Francis cautiously optimistic about Clayton
PARIS, France — MVP Track and Field Club Head Coach Stephen Francis is backing his young sprinter Tia Clayton to do well and make the final of the women’s 100m event.
Clayton, 19, has been a revelation this season, clocking a personal best time of 10.86 seconds in the semi-finals of the women’s 100m event at the JAAA/Puma National Senior Championships last month. She erased her previous best time of 11.02 seconds, set in the first round of the competition. She went on to finish second in the final with a time of 10.90 seconds, behind her clubmate Shericka Jackson who won the event in 10.84 seconds.
Francis said Clayton has been training consistently this season, and once she remains focused and executes a clean race she will have good fortune.

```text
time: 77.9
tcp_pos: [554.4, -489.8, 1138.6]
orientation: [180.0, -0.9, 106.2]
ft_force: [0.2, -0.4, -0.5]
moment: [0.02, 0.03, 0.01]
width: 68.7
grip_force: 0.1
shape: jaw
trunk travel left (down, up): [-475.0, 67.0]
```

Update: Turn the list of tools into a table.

“I think that Tia is going to run better than she did at the trials,” said Francis. “I expect she will make the final, and at that point it just depends on her execution.”
He says she was not at her best at the national championships but he is hoping she will get it right at the Olympic Games.
“The only question is if she is going to be at her very best,” Francis said. “She was slightly off at the national championships, and I am expecting that this time she will be at her very best — and we will see what will happen as a result.”
Francis says Clayton is relatively young in her professional career and is still learning the sport. He said this is in comparison to his former athlete Shelly-Ann Fraser-Pryce, whom he coached to her first Olympic title in 2008 in Beijing, China, when she was 22 years old.
“Tia is young and will be 20 next month,” he said. “At the time that Shelly won, she was relatively mature at 22. It’s all a matter of what Tia wants and how she will approach it, but I do know that we are hoping this time she is going to perform at her best — unlike the trials where she left a tenth or so on the table.”